Résistance pour défendre les conventions internationales, même si celles-ci sont écrasées actuellement sous les bottes de rapports de forces. Dans un contexte où tout se joue au niveau géopolitique, insister sur des cadres institutionnels et des normes juridiques, approuvées dans le consensus, est une résistance. Résistance de la démocratie. Cette résistance face à la barbarie vous oblige à repousser cette organisation inter-étatique au-delà de ses limites. Est-ce que c’est possible ? Est-ce que c’est encore possible de faire adhérer les populations aux mécanismes démocratiques ? Avec quelles mesures ?

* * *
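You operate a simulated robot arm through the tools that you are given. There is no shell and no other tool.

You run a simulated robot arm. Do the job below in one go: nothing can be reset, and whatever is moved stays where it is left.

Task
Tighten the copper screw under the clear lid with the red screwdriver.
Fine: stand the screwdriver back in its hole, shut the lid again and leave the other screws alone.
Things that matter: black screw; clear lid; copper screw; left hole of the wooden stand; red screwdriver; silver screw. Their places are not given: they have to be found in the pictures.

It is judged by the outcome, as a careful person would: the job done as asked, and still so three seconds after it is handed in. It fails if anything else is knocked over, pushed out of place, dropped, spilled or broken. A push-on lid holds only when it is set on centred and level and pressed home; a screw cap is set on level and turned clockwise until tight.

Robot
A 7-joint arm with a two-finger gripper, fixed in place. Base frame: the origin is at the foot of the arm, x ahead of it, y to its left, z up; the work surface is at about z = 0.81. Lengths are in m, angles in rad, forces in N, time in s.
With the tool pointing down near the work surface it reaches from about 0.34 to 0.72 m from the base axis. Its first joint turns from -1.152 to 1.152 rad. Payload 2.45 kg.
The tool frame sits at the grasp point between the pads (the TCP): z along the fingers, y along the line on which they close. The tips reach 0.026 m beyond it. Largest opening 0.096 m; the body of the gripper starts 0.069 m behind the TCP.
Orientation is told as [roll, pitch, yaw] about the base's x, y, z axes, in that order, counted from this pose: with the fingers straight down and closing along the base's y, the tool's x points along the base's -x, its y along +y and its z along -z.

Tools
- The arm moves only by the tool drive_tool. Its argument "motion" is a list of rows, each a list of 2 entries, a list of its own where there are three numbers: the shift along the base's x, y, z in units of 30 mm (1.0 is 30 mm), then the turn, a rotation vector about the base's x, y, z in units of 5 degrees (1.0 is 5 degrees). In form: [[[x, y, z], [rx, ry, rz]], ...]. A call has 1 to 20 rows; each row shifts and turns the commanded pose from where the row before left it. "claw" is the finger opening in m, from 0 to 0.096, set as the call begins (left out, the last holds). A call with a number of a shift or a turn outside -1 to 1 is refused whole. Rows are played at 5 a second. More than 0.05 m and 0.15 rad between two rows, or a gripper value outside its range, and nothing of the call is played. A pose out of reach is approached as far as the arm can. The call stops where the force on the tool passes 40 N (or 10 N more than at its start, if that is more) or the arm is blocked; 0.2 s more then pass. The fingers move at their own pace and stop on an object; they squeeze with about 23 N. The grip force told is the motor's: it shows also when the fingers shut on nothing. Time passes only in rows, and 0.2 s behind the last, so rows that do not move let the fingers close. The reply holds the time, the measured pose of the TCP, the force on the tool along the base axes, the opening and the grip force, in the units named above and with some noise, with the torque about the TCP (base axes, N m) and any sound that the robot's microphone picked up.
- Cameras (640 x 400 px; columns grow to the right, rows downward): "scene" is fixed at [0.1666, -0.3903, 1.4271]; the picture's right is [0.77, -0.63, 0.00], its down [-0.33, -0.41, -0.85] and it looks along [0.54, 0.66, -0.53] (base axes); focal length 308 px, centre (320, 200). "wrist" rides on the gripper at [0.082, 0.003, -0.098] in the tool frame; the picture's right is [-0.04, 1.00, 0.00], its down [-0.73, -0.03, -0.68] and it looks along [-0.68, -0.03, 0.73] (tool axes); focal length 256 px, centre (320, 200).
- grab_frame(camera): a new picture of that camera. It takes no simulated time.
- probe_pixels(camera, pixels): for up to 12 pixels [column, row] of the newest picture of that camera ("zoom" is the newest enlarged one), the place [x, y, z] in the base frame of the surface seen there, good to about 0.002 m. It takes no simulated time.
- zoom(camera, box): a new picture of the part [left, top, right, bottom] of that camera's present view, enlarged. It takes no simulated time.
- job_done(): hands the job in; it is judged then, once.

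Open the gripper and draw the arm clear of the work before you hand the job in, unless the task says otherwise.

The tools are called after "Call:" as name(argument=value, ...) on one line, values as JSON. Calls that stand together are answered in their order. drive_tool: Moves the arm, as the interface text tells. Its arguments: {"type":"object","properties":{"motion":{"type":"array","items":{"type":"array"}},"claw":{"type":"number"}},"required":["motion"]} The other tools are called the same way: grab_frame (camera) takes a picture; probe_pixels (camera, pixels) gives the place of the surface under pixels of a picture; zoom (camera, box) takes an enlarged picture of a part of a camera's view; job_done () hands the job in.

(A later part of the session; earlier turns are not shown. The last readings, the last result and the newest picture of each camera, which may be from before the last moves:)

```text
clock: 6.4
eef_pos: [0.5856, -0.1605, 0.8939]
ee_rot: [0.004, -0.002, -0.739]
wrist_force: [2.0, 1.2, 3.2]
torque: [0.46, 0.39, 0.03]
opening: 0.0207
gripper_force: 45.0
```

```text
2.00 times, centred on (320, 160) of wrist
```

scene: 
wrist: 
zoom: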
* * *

Je suis consciente des lourdes responsabilités qui pèsent sur vos épaules. Et alors que vous êtes en train de réfléchir sur de multiples domaines d’action urgente pour faire cesser la barbarie, vous m’accueillez, vous nous accueillez. Merci beaucoup à celles et ceux qui ont initié cette rencontre. Cela témoigne d’une conscience du lien fort entre notre lutte pour la justice en Turquie et des problèmes dans d’autres pays. En effet, tous ces problèmes actuels sont en lien avec les nouvelles alliances transnationales dont la Turquie fait partie. Et rendre visible les violations des droits humains et les crimes juridiques contribue à votre résistance face aux barbaries actuelles.
Ici, je ne prendrai pas le temps de résumer le long acharnement politico-judiciaire entamé il y a plus de 25 ans à mon encontre. Je vais juste résumer la dernière étape en commençant par préciser que mon procès kafkaïen a commencé avant le gouvernement actuel en Turquie. Cela montre le caractère historique et la permanence des problèmes démocratiques dans ce pays.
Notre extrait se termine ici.